WORK INSTRUCTIONS:
Return the whole listing exactly as it stands. Format the lines as a JSON array of strings and drop empty lines.
★ ★ ★ ★
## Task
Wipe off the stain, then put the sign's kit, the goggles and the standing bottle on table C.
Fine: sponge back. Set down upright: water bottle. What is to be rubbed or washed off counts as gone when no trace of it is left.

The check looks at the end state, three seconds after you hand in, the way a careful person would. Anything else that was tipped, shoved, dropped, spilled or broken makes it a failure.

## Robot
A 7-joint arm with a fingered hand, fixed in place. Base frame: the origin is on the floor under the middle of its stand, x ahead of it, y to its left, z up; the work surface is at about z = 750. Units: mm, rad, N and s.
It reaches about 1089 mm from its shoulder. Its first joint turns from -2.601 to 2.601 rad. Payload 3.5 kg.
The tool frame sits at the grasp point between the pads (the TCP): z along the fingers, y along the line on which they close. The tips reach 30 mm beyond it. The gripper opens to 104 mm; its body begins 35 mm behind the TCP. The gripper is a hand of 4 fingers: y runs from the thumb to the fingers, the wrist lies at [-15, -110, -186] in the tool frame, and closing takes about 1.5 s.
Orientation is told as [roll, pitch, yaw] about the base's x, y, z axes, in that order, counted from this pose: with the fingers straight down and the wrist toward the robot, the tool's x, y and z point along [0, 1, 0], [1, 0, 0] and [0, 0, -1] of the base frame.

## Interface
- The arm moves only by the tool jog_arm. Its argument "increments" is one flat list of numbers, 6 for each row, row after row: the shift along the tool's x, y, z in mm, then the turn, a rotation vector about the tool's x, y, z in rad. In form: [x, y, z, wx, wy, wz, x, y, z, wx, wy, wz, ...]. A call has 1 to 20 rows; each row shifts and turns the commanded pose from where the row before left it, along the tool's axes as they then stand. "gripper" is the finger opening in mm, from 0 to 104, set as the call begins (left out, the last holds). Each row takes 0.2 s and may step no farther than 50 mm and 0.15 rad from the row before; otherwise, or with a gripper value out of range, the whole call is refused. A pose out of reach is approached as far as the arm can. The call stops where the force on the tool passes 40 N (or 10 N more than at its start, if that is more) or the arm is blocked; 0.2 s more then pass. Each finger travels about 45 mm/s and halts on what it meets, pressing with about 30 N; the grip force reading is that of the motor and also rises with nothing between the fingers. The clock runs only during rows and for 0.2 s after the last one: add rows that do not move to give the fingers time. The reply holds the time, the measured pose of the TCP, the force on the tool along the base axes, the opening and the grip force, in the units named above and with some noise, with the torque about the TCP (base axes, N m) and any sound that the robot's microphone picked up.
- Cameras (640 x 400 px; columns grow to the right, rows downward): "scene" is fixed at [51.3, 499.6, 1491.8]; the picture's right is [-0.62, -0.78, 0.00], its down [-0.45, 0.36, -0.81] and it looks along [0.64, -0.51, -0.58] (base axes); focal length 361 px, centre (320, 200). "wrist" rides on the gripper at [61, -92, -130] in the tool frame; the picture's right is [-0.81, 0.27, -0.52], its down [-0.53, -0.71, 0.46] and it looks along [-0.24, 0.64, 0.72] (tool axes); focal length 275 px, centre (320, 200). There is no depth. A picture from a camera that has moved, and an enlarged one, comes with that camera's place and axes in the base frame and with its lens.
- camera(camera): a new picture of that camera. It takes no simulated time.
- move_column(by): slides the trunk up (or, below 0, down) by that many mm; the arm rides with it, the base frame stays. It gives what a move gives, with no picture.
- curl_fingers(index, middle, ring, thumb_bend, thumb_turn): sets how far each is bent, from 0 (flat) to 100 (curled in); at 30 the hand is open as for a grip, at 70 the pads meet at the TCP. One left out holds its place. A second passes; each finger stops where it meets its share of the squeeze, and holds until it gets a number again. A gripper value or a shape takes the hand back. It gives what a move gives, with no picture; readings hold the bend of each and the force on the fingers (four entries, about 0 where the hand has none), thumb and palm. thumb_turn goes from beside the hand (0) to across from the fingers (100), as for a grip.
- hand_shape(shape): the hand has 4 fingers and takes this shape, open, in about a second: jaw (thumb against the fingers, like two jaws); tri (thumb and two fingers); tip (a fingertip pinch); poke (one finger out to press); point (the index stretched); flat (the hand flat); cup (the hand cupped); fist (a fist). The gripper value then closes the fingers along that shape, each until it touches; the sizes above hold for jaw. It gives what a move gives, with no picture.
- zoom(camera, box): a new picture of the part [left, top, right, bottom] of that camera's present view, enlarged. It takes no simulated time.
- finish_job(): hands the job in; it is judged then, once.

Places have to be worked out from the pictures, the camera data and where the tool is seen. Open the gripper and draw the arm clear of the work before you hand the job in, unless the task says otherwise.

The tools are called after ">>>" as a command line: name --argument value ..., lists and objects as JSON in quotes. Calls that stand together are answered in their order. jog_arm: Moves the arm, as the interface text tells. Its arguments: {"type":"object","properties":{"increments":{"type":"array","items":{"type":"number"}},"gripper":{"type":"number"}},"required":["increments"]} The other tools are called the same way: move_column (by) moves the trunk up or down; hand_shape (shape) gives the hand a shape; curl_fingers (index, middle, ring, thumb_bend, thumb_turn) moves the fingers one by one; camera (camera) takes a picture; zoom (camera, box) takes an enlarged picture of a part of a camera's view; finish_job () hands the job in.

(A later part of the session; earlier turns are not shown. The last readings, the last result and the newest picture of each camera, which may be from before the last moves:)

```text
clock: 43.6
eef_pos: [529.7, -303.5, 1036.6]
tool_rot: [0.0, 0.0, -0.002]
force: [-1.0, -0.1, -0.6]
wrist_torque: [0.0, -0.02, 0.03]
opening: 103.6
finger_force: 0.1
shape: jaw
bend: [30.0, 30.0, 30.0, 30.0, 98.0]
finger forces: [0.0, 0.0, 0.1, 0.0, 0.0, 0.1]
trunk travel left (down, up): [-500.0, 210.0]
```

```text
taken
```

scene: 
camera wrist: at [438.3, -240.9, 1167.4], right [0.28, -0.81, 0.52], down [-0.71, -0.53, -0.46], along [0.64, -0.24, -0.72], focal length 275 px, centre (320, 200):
★ ★ ★ ★
RESPONSE:
[
  "## Task",
  "Wipe off the stain, then put the sign's kit, the goggles and the standing bottle on table C.",
  "Fine: sponge back. Set down upright: water bottle. What is to be rubbed or washed off counts as gone when no trace of it is left.",
  "The check looks at the end state, three seconds after you hand in, the way a careful person would. Anything else that was tipped, shoved, dropped, spilled or broken makes it a failure.",
  "## Robot",
  "A 7-joint arm with a fingered hand, fixed in place. Base frame: the origin is on the floor under the middle of its stand, x ahead of it, y to its left, z up; the work surface is at about z = 750. Units: mm, rad, N and s.",
  "It reaches about 1089 mm from its shoulder. Its first joint turns from -2.601 to 2.601 rad. Payload 3.5 kg.",
  "The tool frame sits at the grasp point between the pads (the TCP): z along the fingers, y along the line on which they close. The tips reach 30 mm beyond it. The gripper opens to 104 mm; its body begins 35 mm behind the TCP. The gripper is a hand of 4 fingers: y runs from the thumb to the fingers, the wrist lies at [-15, -110, -186] in the tool frame, and closing takes about 1.5 s.",
  "Orientation is told as [roll, pitch, yaw] about the base's x, y, z axes, in that order, counted from this pose: with the fingers straight down and the wrist toward the robot, the tool's x, y and z point along [0, 1, 0], [1, 0, 0] and [0, 0, -1] of the base frame.",
  "## Interface",
  "- The arm moves only by the tool jog_arm. Its argument \"increments\" is one flat list of numbers, 6 for each row, row after row: the shift along the tool's x, y, z in mm, then the turn, a rotation vector about the tool's x, y, z in rad. In form: [x, y, z, wx, wy, wz, x, y, z, wx, wy, wz, ...]. A call has 1 to 20 rows; each row shifts and turns the commanded pose from where the row before left it, along the tool's axes as they then stand. \"gripper\" is the finger opening in mm, from 0 to 104, set as the call begins (left out, the last holds). Each row takes 0.2 s and may step no farther than 50 mm and 0.15 rad from the row before; otherwise, or with a gripper value out of range, the whole call is refused. A pose out of reach is approached as far as the arm can. The call stops where the force on the tool passes 40 N (or 10 N more than at its start, if that is more) or the arm is blocked; 0.2 s more then pass. Each finger travels about 45 mm/s and halts on what it meets, pressing with about 30 N; the grip force reading is that of the motor and also rises with nothing between the fingers. The clock runs only during rows and for 0.2 s after the last one: add rows that do not move to give the fingers time. The reply holds the time, the measured pose of the TCP, the force on the tool along the base axes, the opening and the grip force, in the units named above and with some noise, with the torque about the TCP (base axes, N m) and any sound that the robot's microphone picked up.",
  "- Cameras (640 x 400 px; columns grow to the right, rows downward): \"scene\" is fixed at [51.3, 499.6, 1491.8]; the picture's right is [-0.62, -0.78, 0.00], its down [-0.45, 0.36, -0.81] and it looks along [0.64, -0.51, -0.58] (base axes); focal length 361 px, centre (320, 200). \"wrist\" rides on the gripper at [61, -92, -130] in the tool frame; the picture's right is [-0.81, 0.27, -0.52], its down [-0.53, -0.71, 0.46] and it looks along [-0.24, 0.64, 0.72] (tool axes); focal length 275 px, centre (320, 200). There is no depth. A picture from a camera that has moved, and an enlarged one, comes with that camera's place and axes in the base frame and with its lens.",
  "- camera(camera): a new picture of that camera. It takes no simulated time.",
  "- move_column(by): slides the trunk up (or, below 0, down) by that many mm; the arm rides with it, the base frame stays. It gives what a move gives, with no picture.",
  "- curl_fingers(index, middle, ring, thumb_bend, thumb_turn): sets how far each is bent, from 0 (flat) to 100 (curled in); at 30 the hand is open as for a grip, at 70 the pads meet at the TCP. One left out holds its place. A second passes; each finger stops where it meets its share of the squeeze, and holds until it gets a number again. A gripper value or a shape takes the hand back. It gives what a move gives, with no picture; readings hold the bend of each and the force on the fingers (four entries, about 0 where the hand has none), thumb and palm. thumb_turn goes from beside the hand (0) to across from the fingers (100), as for a grip.",
  "- hand_shape(shape): the hand has 4 fingers and takes this shape, open, in about a second: jaw (thumb against the fingers, like two jaws); tri (thumb and two fingers); tip (a fingertip pinch); poke (one finger out to press); point (the index stretched); flat (the hand flat); cup (the hand cupped); fist (a fist). The gripper value then closes the fingers along that shape, each until it touches; the sizes above hold for jaw. It gives what a move gives, with no picture.",
  "- zoom(camera, box): a new picture of the part [left, top, right, bottom] of that camera's present view, enlarged. It takes no simulated time.",
  "- finish_job(): hands the job in; it is judged then, once.",
  "Places have to be worked out from the pictures, the camera data and where the tool is seen. Open the gripper and draw the arm clear of the work before you hand the job in, unless the task says otherwise.",
  "The tools are called after \">>>\" as a command line: name --argument value ..., lists and objects as JSON in quotes. Calls that stand together are answered in their order. jog_arm: Moves the arm, as the interface text tells. Its arguments: {\"type\":\"object\",\"properties\":{\"increments\":{\"type\":\"array\",\"items\":{\"type\":\"number\"}},\"gripper\":{\"type\":\"number\"}},\"required\":[\"increments\"]} The other tools are called the same way: move_column (by) moves the trunk up or down; hand_shape (shape) gives the hand a shape; curl_fingers (index, middle, ring, thumb_bend, thumb_turn) moves the fingers one by one; camera (camera) takes a picture; zoom (camera, box) takes an enlarged picture of a part of a camera's view; finish_job () hands the job in.",
  "(A later part of the session; earlier turns are not shown. The last readings, the last result and the newest picture of each camera, which may be from before the last moves:)",
  "```text",
  "clock: 43.6",
  "eef_pos: [529.7, -303.5, 1036.6]",
  "tool_rot: [0.0, 0.0, -0.002]",
  "force: [-1.0, -0.1, -0.6]",
  "wrist_torque: [0.0, -0.02, 0.03]",
  "opening: 103.6",
  "finger_force: 0.1",
  "shape: jaw",
  "bend: [30.0, 30.0, 30.0, 30.0, 98.0]",
  "finger forces: [0.0, 0.0, 0.1, 0.0, 0.0, 0.1]",
  "trunk travel left (down, up): [-500.0, 210.0]",
  "```",
  "```text",
  "taken",
  "```",
  "scene: ",
  "camera wrist: at [438.3, -240.9, 1167.4], right [0.28, -0.81, 0.52], down [-0.71, -0.53, -0.46], along [0.64, -0.24, -0.72], focal length 275 px, centre (320, 200):"
]